Secondly, the standardization of curricula may presume, spuriously, to equalize educational opportunities, when teaching quality is not necessarily improved through standardization. In Massachusetts, my home state, the standardized MCAS test demands students to learn from fixed curricula. However, results from such exams show time and again that students from wealthier communities fare better than students from urban or poor areas. As such, the standardization of curricula threatens to impose educational objectives onto students of lower educational backgrounds that do not match their material needs in the classroom.

 

Finally, the standardization of curricula is a problematically “ableist” institution for threatening the needs for students with learning disabilities and behavioral problems.
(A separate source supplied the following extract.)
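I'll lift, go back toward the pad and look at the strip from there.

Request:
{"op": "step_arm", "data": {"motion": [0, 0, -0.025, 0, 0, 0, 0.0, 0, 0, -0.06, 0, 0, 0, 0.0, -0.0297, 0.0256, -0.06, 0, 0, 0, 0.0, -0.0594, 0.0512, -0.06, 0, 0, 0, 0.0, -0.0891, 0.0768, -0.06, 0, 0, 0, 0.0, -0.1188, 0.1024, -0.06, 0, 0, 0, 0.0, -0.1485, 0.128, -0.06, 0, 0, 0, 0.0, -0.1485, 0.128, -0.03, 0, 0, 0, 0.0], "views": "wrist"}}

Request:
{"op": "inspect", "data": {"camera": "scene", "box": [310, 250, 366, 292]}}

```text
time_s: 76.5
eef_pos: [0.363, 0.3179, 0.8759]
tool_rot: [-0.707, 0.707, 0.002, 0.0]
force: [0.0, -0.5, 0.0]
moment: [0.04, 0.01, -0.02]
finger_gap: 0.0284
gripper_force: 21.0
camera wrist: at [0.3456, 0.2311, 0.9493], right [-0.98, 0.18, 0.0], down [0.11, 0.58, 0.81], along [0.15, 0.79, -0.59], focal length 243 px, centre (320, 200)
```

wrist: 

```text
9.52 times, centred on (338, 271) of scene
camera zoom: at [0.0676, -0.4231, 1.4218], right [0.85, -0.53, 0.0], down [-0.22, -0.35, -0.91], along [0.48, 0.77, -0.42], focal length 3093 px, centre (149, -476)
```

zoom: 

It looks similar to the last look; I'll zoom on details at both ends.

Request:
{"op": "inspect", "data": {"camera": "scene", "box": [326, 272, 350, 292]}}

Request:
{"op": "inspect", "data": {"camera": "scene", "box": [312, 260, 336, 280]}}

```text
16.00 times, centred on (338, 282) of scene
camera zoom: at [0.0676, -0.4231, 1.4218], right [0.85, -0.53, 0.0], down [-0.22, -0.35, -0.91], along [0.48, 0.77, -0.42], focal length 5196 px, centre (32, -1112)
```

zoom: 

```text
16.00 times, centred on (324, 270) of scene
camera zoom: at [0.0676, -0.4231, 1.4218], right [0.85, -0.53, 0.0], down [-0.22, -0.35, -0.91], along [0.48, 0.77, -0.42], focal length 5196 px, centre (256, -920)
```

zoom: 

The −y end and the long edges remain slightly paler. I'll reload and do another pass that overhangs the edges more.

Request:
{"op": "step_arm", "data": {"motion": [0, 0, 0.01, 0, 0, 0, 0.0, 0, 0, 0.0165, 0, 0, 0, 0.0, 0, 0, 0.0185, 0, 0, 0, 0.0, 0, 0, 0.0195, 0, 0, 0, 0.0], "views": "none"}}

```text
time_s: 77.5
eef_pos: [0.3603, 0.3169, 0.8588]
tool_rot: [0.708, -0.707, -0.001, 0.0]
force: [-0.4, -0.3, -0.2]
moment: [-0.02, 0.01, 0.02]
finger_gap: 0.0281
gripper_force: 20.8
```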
In the United States, a variety of specialized high schools exist to cater to these underperforming students, whose social worth would be unfairly measured with measures used to judge the “average” student. For instance, the Higashi School of Boston serves deaf students who may experience difficulties adhering to standardized pedagogy. Indeed, the issue of standardized education might also assume that teachers teach their lessons to “average” students, when in reality there exist a number of students who cannot adhere to such instruction.

 

Rebuttals to these points may be that the standardized curricula could include technical skills, or perhaps athletic pursuits. Additionally, rebuttals could argue that the curricula could be flexible or amenable depending on community results. However, these points fail to show why curricula that are focused on individual community and individual student needs are no less equipped to foster educational excitement and basic skills needed for social survival. In admitting the need for amendment, proponents of standardized education reveal that one curriculum for all cannot fit.